── EXTRACT TO READ

Richard Mant
The Traveller's Joy Poet
November 2, 1848
Today is the anniversary of the death of the English poet and Irish bishop Richard Mant.
Richard wrote a little poem about the wild clematis that happens to be England’s only native Clematis. In the 17th century, the herbalist John Gerard gave it the common name “The Traveller's Joy” (Clematis virginiana). The flower has no petals but offers four delicate creamy sepals along with a copious amount of stamens and carpels.
Most beauteous when its flowers assume
Their autumn form of feathery plume.
The Traveller's Joy! name well bestowed
On that wild plant, which by the road
Of Southern England, to adorn
Fails not the hedge of prickly thorn...
Even today in the English countryside, “The Traveller's Joy” rambles up hedgerows & trees, drapes down from branches and thorns to offer a profusion of fragrant white blossoms that transform into architectural wonders in fall & winter: feathery, silver ‘beards’ that flow from the seed pods. This is how Traveller's Joy ended up with so many common names, including “Old Man’s Beard.”

────
── SUPPLIED DATA

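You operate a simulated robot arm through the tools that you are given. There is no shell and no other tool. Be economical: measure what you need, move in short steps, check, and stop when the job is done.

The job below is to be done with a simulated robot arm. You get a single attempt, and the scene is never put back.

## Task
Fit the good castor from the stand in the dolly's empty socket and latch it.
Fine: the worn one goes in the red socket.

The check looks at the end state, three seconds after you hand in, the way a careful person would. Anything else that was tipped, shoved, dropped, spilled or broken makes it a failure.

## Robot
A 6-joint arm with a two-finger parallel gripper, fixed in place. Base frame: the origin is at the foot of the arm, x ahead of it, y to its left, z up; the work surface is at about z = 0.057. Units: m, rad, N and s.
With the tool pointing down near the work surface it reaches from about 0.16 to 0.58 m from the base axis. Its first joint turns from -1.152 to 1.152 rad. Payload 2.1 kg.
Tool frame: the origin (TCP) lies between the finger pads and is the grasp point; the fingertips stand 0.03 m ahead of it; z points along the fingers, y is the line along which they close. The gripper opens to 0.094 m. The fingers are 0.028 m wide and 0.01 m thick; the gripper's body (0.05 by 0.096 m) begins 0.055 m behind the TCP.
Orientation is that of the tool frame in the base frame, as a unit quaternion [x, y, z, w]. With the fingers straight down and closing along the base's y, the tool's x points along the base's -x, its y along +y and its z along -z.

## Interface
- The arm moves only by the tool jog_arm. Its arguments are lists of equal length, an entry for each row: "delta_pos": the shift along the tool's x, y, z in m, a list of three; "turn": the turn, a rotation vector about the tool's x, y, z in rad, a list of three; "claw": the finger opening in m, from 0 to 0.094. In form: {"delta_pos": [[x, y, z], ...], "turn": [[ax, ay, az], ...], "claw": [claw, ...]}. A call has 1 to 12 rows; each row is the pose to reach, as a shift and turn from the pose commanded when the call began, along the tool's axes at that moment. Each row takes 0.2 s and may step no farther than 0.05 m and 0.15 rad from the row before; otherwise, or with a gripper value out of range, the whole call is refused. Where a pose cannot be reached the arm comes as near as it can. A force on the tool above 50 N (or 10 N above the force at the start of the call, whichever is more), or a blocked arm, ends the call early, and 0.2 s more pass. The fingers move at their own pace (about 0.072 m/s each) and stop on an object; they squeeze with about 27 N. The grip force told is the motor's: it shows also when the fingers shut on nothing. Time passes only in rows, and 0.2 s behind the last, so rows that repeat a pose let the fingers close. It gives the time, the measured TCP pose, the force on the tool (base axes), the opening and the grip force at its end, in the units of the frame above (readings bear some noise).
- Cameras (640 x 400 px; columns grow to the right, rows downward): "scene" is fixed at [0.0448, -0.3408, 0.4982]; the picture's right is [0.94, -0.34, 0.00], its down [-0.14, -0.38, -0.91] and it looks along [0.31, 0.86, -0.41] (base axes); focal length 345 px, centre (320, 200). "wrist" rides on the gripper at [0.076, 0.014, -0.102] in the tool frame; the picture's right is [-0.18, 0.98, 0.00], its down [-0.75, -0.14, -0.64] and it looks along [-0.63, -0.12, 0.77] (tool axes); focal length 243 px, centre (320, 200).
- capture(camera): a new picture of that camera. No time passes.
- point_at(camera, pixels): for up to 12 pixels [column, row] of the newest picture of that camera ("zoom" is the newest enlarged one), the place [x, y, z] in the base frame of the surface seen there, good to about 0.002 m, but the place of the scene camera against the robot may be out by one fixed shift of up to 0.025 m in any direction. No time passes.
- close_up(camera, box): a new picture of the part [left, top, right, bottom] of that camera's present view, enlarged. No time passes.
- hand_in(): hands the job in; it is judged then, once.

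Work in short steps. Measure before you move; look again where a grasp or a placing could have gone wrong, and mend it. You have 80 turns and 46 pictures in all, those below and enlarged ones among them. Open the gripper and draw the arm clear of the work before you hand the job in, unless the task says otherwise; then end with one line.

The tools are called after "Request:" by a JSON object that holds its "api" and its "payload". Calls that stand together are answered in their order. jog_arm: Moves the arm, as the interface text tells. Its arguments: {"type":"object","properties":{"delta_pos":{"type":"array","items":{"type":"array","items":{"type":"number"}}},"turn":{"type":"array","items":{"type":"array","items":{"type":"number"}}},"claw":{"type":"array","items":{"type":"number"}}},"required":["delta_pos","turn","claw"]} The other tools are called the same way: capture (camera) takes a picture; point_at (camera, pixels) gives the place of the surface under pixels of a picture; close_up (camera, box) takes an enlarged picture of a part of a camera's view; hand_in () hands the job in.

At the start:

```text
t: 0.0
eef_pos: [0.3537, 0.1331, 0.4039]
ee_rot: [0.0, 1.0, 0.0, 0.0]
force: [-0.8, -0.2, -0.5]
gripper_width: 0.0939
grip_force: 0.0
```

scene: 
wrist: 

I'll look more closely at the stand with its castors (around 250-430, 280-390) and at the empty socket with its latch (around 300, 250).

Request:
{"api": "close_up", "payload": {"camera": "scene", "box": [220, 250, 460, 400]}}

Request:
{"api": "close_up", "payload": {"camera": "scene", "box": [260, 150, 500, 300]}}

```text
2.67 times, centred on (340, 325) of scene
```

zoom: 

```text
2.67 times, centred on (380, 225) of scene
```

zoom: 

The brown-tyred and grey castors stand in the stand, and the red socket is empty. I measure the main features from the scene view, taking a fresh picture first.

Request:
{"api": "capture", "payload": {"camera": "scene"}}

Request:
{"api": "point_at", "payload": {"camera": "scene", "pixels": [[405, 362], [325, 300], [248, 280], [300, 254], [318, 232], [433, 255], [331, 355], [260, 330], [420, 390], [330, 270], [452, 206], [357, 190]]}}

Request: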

────

→ **EXERCISE AIM**
Please write the extract to read out a second time.

→ **TASK OUTPUT**
Richard Mant
The Traveller's Joy Poet
November 2, 1848
Today is the anniversary of the death of the English poet and Irish bishop Richard Mant.
Richard wrote a little poem about the wild clematis that happens to be England’s only native Clematis. In the 17th century, the herbalist John Gerard gave it the common name “The Traveller's Joy” (Clematis virginiana). The flower has no petals but offers four delicate creamy sepals along with a copious amount of stamens and carpels.
Most beauteous when its flowers assume
Their autumn form of feathery plume.
The Traveller's Joy! name well bestowed
On that wild plant, which by the road
Of Southern England, to adorn
Fails not the hedge of prickly thorn...
Even today in the English countryside, “The Traveller's Joy” rambles up hedgerows & trees, drapes down from branches and thorns to offer a profusion of fragrant white blossoms that transform into architectural wonders in fall & winter: feathery, silver ‘beards’ that flow from the seed pods. This is how Traveller's Joy ended up with so many common names, including “Old Man’s Beard.”